Exercise instructions:
1. Write out the selection from "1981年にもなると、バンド" to "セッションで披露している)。", both included.
2. Carry the selection on from its last sentence.

____ Selection

このアルバムはシカゴの新しい時代が始まることを宣言するものとなった。この後10年間続くワーナーとの契約において、最初にリリースされたアルバムでもある。デイヴィッド・フォスターのプロデュースとしても最初のアルバムである。そして、1978年の『ホット・ストリート』以来、シカゴにとって真の意味でのヒット・アルバムであり、バンドに商業的成功という意味での重要かつ長きにわたる「セカンド・ウィンド」をもたらしたアルバムでもあった。いくつかの意味で、1970年代のかなりの成功をもしのぐアルバムになった。

1981年にもなると、バンドのメンバーは、自分達の商業的な意味での訴求力とイメージがかつてなく低下していることに気がついた。そこで、サンズ・オヴ・チャンプリンのオリジナルメンバーでフロント・マンでもあったビル・チャンプリンをメンバーとして迎え入れ、キーボードとヴォーカルを任せることにした。この試みはうまくいき、チャンプリンはテリー・キャスの後をうまく引き継ぐことに成功した。また、シカゴ14のセッション以来、クリス・ピニックがメンバーの一員となっていた。しかし、バンドのマネージャーであるジェフ・ワルドを通じて、デイヴィッド・フォスターがバンドと接触することになった。

シカゴは、次の新しいアルバムのプロデュースをフォスターに任せることを決めると、(メンバーは1980年のシカゴ14を念頭に置いていたのだが)フォスターは、1980年代のシカゴのサウンドを根本から徹底的に考え直し、最新のマシンと技術を導入し、バンドの外に作曲家を探し、スタジオ・ミュージシャンをセッションに参加させるという、重要な変更を行った(TOTOのメンバー4人がそのテクニックをセッションで披露している)。

________
____ Raw data

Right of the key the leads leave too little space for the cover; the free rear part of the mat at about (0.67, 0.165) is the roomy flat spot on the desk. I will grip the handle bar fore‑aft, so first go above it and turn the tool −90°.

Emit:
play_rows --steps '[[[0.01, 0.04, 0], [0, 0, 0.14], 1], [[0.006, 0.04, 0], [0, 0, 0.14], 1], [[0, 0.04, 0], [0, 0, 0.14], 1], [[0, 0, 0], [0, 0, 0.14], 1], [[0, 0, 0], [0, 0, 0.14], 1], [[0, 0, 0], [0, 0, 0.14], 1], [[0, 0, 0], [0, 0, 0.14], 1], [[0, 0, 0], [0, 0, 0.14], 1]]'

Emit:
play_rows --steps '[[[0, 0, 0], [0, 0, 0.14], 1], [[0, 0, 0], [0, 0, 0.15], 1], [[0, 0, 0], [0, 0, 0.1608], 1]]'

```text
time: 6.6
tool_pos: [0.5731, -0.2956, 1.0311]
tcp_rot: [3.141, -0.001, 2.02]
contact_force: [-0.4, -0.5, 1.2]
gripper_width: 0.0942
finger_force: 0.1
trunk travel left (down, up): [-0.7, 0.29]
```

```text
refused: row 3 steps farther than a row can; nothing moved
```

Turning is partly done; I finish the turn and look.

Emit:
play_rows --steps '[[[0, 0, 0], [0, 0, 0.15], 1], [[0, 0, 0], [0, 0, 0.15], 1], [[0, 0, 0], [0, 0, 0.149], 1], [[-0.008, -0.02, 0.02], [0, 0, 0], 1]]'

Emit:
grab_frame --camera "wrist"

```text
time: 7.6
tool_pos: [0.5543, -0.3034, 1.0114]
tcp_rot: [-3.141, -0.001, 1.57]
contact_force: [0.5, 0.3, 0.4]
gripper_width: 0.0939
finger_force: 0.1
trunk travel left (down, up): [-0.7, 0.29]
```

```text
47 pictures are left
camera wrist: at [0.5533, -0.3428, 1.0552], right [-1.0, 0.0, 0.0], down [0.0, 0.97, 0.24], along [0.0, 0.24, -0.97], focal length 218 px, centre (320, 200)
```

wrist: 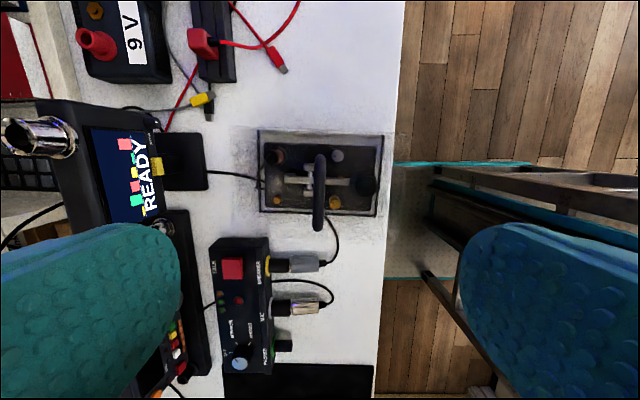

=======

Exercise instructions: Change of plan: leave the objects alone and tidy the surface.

________

Final answers:
1.
1981年にもなると、バンドのメンバーは、自分達の商業的な意味での訴求力とイメージがかつてなく低下していることに気がついた。そこで、サンズ・オヴ・チャンプリンのオリジナルメンバーでフロント・マンでもあったビル・チャンプリンをメンバーとして迎え入れ、キーボードとヴォーカルを任せることにした。この試みはうまくいき、チャンプリンはテリー・キャスの後をうまく引き継ぐことに成功した。また、シカゴ14のセッション以来、クリス・ピニックがメンバーの一員となっていた。しかし、バンドのマネージャーであるジェフ・ワルドを通じて、デイヴィッド・フォスターがバンドと接触することになった。

シカゴは、次の新しいアルバムのプロデュースをフォスターに任せることを決めると、(メンバーは1980年のシカゴ14を念頭に置いていたのだが)フォスターは、1980年代のシカゴのサウンドを根本から徹底的に考え直し、最新のマシンと技術を導入し、バンドの外に作曲家を探し、スタジオ・ミュージシャンをセッションに参加させるという、重要な変更を行った(TOTOのメンバー4人がそのテクニックをセッションで披露している)。

2.
メンバー達の中で、バンドのスタイルの変化によって最も有利な立場に立ったのは、ピーター・セテラだった。音楽的な志向が、多くの部分でフォスターと共通していた。彼ら二人のアダルト・コンテンポラリー志向は、シカゴ16のあちこちに横溢している。彼らのルーツであるジャズ・ロックのアンサンブルのスタイルからさらに遠ざかることになり、シカゴを若い世代の新しい聴衆の耳に届くようにするのに成功した。フォスターとセテラの協力によって、チャートに登場することのないバンドの舵取りが首尾良く運んだ。バンドは、コロンビアでの活動を終えて新しいレーベルに移籍し、新しいメンバーを迎えて(ビル・チャンプリン)この前までいたテリー・キャスはもう去った。ロバート・ラムも、個人的な問題のためにアルバム制作の大部分で関与すせず、かつての多作な作曲家も、新しいアルバムではわずか1曲にクレジットされるだけとなった。パーカッションを担当していたローディール・デ・オリヴェイラもまたシカゴ14とシカゴ16の間の時期に、バンドを去った。

1982年6月にアルバムが発表されると、シカゴ16はアルバムとしてビッグ・ヒットとなった。特に、「素直になれなくて (Hard to Say I'm Sorry)」は、アメリカでの2度目のシングル1位を記録することとなり、結局アルバム自体はプラチナ・ディスクを獲得し、第9位まで上昇した。こうしてシカゴの未来は無事救われた。シングルは、映画「青い恋人達」のサウンド・トラックに収録された「素直になれなくて/ゲッタウェイ」で、長めのバージョンを聞くことができる。「ラヴ・ミー・トゥモロウ英語版(Love Me Tomorrow)」はこのアルバムからのさらなるヒットとなったが、この曲は、後半に長いオーケストレーションをフィーチャーしている。

ライノ盤のリマスター版には、「What You are Missing」と「Love Me Tomorrow」の完全版は収録されていない。「What You are Missing」はシングル盤のバージョンに差しかえられており、「Love Me Tomorrow」は曲の終わり近くで一部が削除されている。とはいえ、ライノ盤にはビル・チャンプマンのデモ録音である「Daddy's Favorite Fool」がボーナストラックとして収録されている。

イギリスで当初発売されたオリジナルLPには、「What Can I Say」の前に「Rescue You」が収録されていた。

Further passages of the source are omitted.